START Given passage
5Cette énumération laisse aux scientifiques un large choix de marqueurs mais dans la pratique clinique quotidienne il n’en est rien. Outre les marqueurs biologiques dont seul le cortisol semble fiable [12], toute la difficulté pour aborder les pathologies stress induites – c’est-à-dire observer les mécanismes de l’adaptation à la vie courante – revient à disposer de données objectives et continues sur plusieurs semaines donc non invasives. Les différentes échelles de cotations depuis Holmes et Rahe en 1967 jusqu’à l’échelle d’évaluation des événements de vie (ALES) de Fergusson en 1999, en incluant l’échelle de stress perçu (PSS) de Cohen en 1983, sans omettre les observations du psychiatre Claude Veil dès 1959 sur l’épuisement professionnel reprises par Christina Maslach et l’échelle éponyme sont toujours teintées d’une double subjectivité, celle du patient et celle du cotateur. Ces échelles n’offrent qu’un instantané de la situation et ne tracent pas de cinétique du comportement au cours des semaines précédentes ou à venir, dans les conditions réelles de vie, ni l’impact direct d’un traitement médicamenteux.
END Given passage
START Given material
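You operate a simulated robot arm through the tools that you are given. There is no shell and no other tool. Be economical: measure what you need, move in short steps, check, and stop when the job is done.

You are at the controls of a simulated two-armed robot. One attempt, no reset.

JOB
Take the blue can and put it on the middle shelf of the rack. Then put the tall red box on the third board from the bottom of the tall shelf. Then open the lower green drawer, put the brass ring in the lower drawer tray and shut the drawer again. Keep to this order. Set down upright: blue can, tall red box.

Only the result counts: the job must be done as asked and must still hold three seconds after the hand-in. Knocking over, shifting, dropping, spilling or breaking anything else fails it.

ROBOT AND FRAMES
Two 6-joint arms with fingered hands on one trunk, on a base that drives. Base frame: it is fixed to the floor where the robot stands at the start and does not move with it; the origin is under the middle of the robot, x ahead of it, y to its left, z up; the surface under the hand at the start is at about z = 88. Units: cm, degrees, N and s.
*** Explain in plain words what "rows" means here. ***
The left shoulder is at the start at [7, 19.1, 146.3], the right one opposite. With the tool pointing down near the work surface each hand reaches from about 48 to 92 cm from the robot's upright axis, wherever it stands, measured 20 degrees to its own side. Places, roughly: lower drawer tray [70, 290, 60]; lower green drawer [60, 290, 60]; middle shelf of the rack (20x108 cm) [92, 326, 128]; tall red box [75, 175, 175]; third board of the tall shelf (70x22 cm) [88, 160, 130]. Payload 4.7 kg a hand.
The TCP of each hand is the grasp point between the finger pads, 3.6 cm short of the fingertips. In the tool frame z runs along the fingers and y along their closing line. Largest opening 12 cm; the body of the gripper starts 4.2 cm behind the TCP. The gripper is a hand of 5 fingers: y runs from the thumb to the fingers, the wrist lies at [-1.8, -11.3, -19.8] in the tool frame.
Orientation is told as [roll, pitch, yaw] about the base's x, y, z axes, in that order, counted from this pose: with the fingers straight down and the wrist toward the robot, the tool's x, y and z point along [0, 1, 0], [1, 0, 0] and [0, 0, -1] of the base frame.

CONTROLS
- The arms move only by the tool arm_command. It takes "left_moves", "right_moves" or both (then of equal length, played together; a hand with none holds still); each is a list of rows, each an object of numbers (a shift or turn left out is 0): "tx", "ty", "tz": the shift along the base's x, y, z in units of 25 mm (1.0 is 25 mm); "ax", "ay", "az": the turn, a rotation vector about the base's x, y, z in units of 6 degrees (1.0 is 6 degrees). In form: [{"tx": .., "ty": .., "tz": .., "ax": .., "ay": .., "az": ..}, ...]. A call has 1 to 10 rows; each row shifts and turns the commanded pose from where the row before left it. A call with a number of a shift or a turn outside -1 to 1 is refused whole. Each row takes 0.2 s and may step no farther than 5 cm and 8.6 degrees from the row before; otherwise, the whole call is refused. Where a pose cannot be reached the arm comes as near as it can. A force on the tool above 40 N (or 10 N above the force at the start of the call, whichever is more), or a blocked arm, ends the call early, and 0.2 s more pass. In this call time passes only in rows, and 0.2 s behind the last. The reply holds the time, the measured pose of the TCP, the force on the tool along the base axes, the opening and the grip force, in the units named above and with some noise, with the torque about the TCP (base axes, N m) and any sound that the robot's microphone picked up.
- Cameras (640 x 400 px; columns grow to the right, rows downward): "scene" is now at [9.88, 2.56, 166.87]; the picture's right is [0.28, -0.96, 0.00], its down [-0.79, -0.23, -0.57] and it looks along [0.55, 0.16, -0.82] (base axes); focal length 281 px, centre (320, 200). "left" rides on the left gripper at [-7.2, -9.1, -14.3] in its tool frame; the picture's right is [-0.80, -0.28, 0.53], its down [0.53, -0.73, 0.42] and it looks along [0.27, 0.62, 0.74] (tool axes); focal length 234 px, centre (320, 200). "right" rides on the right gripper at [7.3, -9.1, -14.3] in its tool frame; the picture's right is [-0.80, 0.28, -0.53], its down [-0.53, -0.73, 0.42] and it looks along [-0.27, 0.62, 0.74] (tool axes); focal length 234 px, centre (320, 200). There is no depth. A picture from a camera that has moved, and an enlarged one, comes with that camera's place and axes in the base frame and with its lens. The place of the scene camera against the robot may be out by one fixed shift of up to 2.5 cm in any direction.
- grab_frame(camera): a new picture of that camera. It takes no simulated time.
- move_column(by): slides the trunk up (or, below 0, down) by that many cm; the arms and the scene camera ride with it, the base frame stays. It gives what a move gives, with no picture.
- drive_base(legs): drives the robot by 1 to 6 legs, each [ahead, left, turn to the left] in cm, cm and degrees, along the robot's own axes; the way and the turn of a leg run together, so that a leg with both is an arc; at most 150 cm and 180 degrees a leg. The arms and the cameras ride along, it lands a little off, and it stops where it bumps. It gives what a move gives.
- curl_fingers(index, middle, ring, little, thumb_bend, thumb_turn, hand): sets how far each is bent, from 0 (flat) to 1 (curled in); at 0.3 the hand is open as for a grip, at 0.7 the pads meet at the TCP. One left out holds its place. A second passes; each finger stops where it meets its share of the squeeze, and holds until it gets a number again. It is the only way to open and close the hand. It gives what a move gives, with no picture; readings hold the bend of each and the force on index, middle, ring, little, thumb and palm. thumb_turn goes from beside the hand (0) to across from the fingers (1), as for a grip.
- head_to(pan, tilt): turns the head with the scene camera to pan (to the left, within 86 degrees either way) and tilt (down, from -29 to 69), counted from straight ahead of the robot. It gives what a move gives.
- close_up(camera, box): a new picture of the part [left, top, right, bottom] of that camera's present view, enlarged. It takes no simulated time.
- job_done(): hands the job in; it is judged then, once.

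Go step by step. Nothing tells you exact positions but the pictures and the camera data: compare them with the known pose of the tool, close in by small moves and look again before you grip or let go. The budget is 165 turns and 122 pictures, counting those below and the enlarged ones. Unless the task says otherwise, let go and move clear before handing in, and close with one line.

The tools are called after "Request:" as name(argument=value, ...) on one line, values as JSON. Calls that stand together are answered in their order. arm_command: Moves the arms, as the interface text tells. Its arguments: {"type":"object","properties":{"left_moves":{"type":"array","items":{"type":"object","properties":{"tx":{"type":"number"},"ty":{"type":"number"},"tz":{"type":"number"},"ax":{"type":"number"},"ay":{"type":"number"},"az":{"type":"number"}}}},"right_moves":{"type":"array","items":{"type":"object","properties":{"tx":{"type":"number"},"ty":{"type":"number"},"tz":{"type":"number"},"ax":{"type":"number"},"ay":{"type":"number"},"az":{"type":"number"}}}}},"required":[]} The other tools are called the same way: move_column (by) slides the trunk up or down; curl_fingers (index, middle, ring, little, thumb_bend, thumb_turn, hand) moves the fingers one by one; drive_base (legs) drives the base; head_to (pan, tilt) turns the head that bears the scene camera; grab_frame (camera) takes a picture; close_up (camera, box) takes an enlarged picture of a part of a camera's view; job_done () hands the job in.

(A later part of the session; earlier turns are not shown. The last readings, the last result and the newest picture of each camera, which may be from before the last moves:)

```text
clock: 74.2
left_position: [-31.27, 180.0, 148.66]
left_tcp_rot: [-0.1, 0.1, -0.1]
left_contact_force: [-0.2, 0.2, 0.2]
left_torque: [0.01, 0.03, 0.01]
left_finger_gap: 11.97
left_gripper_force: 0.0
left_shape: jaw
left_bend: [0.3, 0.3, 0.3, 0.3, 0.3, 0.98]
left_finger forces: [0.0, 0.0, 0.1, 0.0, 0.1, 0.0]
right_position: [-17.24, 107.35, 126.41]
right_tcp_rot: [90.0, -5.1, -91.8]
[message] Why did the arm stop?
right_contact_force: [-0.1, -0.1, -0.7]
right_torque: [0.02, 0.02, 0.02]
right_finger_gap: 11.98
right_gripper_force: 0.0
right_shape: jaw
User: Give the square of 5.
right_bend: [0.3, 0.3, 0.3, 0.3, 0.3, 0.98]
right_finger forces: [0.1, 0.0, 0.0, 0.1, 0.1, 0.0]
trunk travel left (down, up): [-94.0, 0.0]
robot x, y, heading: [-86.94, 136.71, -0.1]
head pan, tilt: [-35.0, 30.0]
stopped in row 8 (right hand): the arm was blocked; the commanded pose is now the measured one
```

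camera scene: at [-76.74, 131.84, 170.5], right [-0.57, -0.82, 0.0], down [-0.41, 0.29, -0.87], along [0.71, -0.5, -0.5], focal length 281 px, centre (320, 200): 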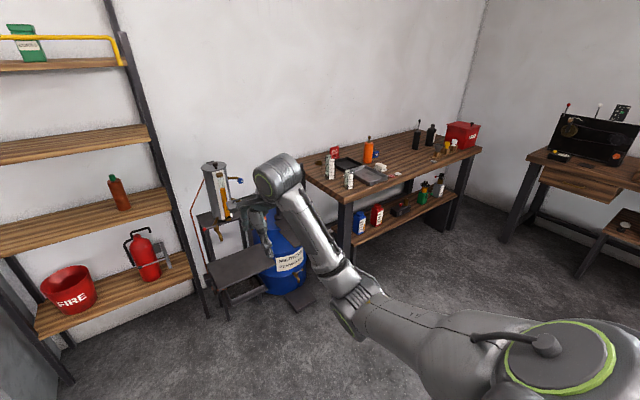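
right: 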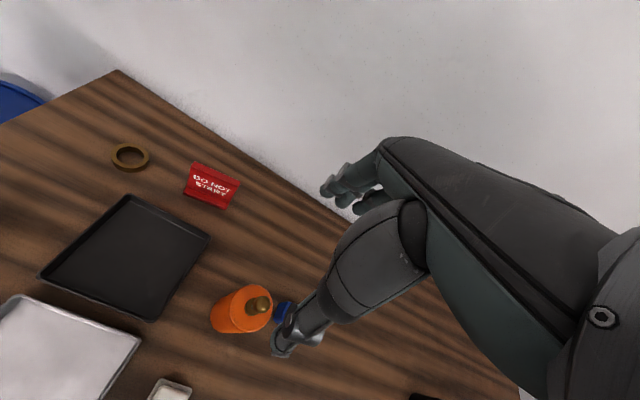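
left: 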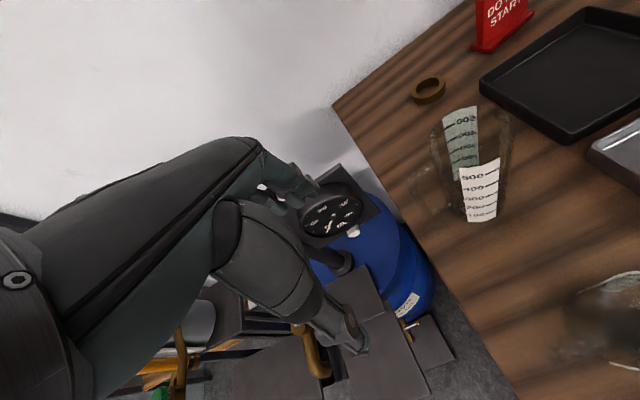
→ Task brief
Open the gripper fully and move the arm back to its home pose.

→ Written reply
END Given material
→ Task brief
How does the given passage go on? Write the next part.

→ Written reply
6 Notre première contrainte était de mesurer des signaux infracliniques que le patient ou le médecin ne puissent influencer. La deuxième était économique ; il s’agit alors d’utiliser du matériel grand public peu onéreux, intuitif et disponible en grand nombre. La troisième inhérente à la seconde, fut de pouvoir disposer de données chiffrées importables informatiquement ; le caractère « grand public » de l’OCDS est synonyme de convivialité, d’interactivité, de design et non pas de calcul, statistique, importation des données. Il nous importait d’extraire des données médicalement utilisables à partir d’un simple gadget tendance. Enfin, il fallait pouvoir conserver la confidentialité des données médicales et être en accord avec les normes qualité régissant le dossier patient dans les différentes strates des certifications successives.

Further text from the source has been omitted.